──────── Source passage ────────

Nel maggio 2014, in occasione dell'incontro tra Sua Santità Karekin II, Patriarca supremo e Catholicos di tutti gli armeni e Sua Santità Papa Francesco, vescovo di Roma e supremo capo della Chiesa cattolica in Vaticano, il Papa ha dichiarato: "In verità, il numero di discepoli che hanno versato il sangue per Cristo durante i tragici avvenimenti del secolo scorso è certamente maggiore di quello dei martiri dei primi secoli e in questo martirologio i figli della nazione armena hanno un posto d'onore. Il mistero della Croce, prezioso per la memoria del vostro popolo e raffigurato nelle splendide croci di pietra che adornano ogni angolo della vostra terra, è stato vissuto come una partecipazione diretta al calice della Passione da parte di tanta vostra gente. La loro testimonianza, insieme tragica e grande, non deve essere dimenticata".
 
Ricordarli è un dovere soprattutto nei nostri tempi in cui la sofferenza di cristiani e di altre comunità in Iraq, Siria e in molte altre parti del Medio Oriente e del resto del mondo, grida di essere riconosciuta e sollevata. La memoria dei cristiani copti, le cui chiese sono state bombardate e dei pellegrini fucilati all'inizio di quest'anno, anche in un Egitto relativamente pacifico, è ancora fresca nelle nostre menti e nei nostri cuori. Non voglio nemmeno menzionare quello che sta succedendo in Siria e nell'Iraq in guerra.
 
Sin dai tempi apostolici, le comunità cristiane hanno vissuto in Medio Oriente. Ora non sono solo perseguitate ma sradicate dalla regione. Il trauma psicologico e fisico dei sopravvissuti è aggravato dalle loro enormi perdite economiche. Possiamo tutti vedere le ondate senza precedenti di emigrazione e di rifugiati - e il lento svuotamento dei cristiani dal Medio Oriente.

────────

→ Requirements
Provide the full wording of the source passage, which begins "Nel maggio 2014, in".

──────── Stored data ────────

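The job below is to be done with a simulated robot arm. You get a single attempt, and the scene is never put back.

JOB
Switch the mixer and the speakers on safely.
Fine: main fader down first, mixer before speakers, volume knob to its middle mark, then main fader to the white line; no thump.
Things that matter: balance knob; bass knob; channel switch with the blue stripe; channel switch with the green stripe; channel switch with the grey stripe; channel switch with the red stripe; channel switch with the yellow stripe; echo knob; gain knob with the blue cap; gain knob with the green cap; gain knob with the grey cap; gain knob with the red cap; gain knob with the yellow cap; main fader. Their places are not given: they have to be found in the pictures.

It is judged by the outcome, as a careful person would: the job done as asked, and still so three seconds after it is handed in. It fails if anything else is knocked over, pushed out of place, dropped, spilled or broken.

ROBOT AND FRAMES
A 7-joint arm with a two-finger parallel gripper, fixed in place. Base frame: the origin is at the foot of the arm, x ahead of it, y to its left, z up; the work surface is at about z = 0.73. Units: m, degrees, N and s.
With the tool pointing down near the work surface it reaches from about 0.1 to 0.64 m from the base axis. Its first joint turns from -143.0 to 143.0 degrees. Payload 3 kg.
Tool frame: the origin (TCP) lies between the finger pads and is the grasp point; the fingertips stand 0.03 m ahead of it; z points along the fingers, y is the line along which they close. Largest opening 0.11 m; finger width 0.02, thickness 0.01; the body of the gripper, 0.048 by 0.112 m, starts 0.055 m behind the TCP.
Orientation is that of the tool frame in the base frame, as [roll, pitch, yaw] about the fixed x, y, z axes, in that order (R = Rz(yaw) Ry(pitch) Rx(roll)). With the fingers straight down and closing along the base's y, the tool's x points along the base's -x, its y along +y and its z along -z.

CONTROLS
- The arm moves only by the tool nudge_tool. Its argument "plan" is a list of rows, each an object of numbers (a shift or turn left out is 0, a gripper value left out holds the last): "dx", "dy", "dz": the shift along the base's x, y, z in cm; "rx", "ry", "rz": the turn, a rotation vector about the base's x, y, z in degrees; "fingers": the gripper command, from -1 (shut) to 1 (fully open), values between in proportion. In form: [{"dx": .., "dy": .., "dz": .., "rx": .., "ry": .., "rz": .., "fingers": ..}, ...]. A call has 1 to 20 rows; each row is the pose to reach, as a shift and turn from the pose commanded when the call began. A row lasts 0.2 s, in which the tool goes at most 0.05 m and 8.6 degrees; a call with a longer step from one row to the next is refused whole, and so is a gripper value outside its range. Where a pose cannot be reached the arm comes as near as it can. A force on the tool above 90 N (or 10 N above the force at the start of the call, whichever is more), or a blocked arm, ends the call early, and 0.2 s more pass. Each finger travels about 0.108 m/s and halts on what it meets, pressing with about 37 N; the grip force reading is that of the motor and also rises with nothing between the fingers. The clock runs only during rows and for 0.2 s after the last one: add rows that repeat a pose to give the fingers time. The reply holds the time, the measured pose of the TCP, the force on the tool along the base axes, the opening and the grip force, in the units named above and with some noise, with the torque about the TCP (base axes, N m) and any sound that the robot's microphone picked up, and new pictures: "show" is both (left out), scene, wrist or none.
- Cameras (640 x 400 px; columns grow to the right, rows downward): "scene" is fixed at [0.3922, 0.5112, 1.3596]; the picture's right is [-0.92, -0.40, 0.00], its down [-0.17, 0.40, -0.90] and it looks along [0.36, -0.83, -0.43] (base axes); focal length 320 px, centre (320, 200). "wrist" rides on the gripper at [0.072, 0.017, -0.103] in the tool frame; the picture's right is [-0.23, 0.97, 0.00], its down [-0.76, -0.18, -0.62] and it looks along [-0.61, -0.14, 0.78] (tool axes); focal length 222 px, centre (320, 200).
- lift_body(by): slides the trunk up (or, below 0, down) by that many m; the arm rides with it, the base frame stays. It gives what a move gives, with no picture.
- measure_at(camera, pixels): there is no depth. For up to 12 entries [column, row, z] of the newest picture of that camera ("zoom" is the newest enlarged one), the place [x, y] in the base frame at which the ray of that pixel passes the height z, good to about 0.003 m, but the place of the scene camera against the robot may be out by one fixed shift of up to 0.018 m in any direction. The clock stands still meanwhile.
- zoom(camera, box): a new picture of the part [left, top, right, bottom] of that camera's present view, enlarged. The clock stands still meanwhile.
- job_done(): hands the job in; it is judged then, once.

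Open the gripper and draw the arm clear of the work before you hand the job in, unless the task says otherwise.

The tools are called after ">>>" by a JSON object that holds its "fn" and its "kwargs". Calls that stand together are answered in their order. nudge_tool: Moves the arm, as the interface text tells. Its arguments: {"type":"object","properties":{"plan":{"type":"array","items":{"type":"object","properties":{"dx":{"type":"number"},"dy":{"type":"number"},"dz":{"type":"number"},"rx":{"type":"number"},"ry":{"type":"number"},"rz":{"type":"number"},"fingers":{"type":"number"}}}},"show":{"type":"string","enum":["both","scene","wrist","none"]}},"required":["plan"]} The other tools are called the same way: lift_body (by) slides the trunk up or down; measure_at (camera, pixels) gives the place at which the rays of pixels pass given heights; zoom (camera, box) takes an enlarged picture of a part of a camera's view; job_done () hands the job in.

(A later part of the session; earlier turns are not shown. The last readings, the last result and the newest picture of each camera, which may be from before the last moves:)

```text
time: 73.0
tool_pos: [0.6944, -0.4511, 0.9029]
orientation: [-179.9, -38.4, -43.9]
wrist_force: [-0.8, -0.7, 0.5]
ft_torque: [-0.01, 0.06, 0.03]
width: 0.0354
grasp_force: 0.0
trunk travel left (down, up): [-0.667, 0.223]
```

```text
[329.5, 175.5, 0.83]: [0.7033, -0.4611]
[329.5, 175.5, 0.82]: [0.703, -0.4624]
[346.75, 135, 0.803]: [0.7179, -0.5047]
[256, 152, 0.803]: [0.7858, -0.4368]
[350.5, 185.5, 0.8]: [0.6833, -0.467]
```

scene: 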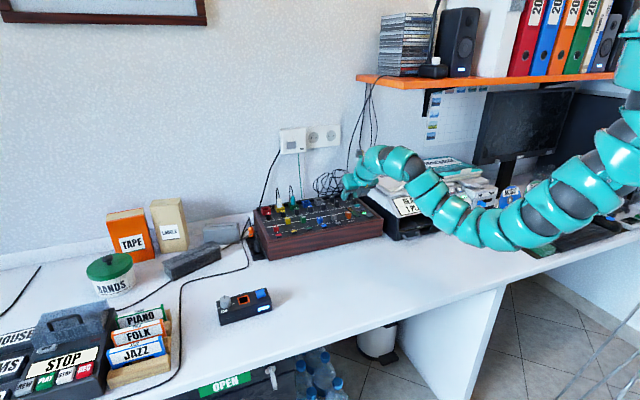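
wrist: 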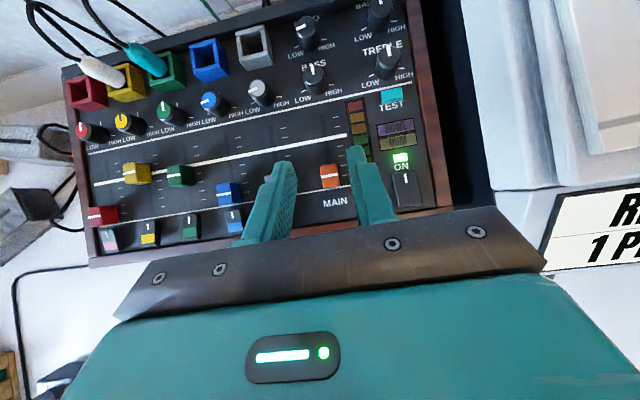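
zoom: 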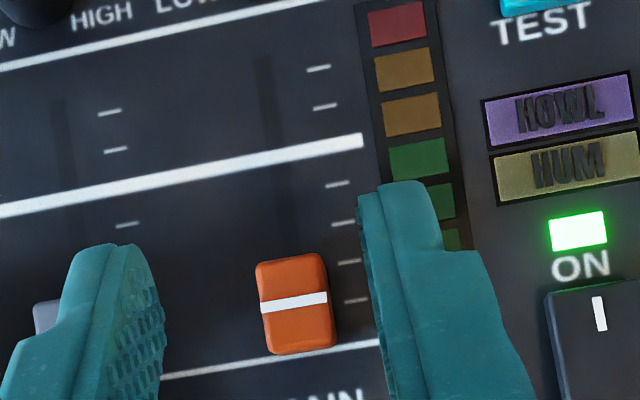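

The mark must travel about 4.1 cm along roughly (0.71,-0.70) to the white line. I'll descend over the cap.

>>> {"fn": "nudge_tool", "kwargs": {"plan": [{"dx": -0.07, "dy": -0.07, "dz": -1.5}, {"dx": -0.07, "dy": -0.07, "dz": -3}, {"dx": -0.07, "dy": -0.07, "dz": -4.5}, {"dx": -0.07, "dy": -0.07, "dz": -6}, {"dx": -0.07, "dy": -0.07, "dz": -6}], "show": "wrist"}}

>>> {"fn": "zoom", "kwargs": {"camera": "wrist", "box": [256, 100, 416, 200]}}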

────────
──────── Stored data ────────

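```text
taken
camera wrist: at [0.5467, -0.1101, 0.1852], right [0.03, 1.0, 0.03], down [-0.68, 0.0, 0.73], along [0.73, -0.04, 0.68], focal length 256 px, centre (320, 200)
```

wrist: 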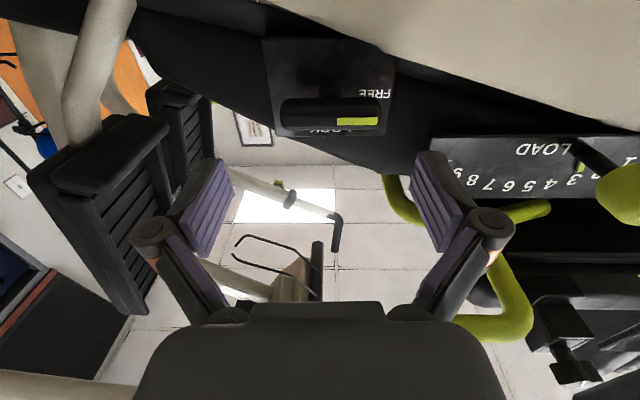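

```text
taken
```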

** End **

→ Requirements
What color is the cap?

────────

→ Answer
Nel maggio 2014, in occasione dell'incontro tra Sua Santità Karekin II, Patriarca supremo e Catholicos di tutti gli armeni e Sua Santità Papa Francesco, vescovo di Roma e supremo capo della Chiesa cattolica in Vaticano, il Papa ha dichiarato: "In verità, il numero di discepoli che hanno versato il sangue per Cristo durante i tragici avvenimenti del secolo scorso è certamente maggiore di quello dei martiri dei primi secoli e in questo martirologio i figli della nazione armena hanno un posto d'onore. Il mistero della Croce, prezioso per la memoria del vostro popolo e raffigurato nelle splendide croci di pietra che adornano ogni angolo della vostra terra, è stato vissuto come una partecipazione diretta al calice della Passione da parte di tanta vostra gente. La loro testimonianza, insieme tragica e grande, non deve essere dimenticata".
 
Ricordarli è un dovere soprattutto nei nostri tempi in cui la sofferenza di cristiani e di altre comunità in Iraq, Siria e in molte altre parti del Medio Oriente e del resto del mondo, grida di essere riconosciuta e sollevata. La memoria dei cristiani copti, le cui chiese sono state bombardate e dei pellegrini fucilati all'inizio di quest'anno, anche in un Egitto relativamente pacifico, è ancora fresca nelle nostre menti e nei nostri cuori. Non voglio nemmeno menzionare quello che sta succedendo in Siria e nell'Iraq in guerra.
 
Sin dai tempi apostolici, le comunità cristiane hanno vissuto in Medio Oriente. Ora non sono solo perseguitate ma sradicate dalla regione. Il trauma psicologico e fisico dei sopravvissuti è aggravato dalle loro enormi perdite economiche. Possiamo tutti vedere le ondate senza precedenti di emigrazione e di rifugiati - e il lento svuotamento dei cristiani dal Medio Oriente.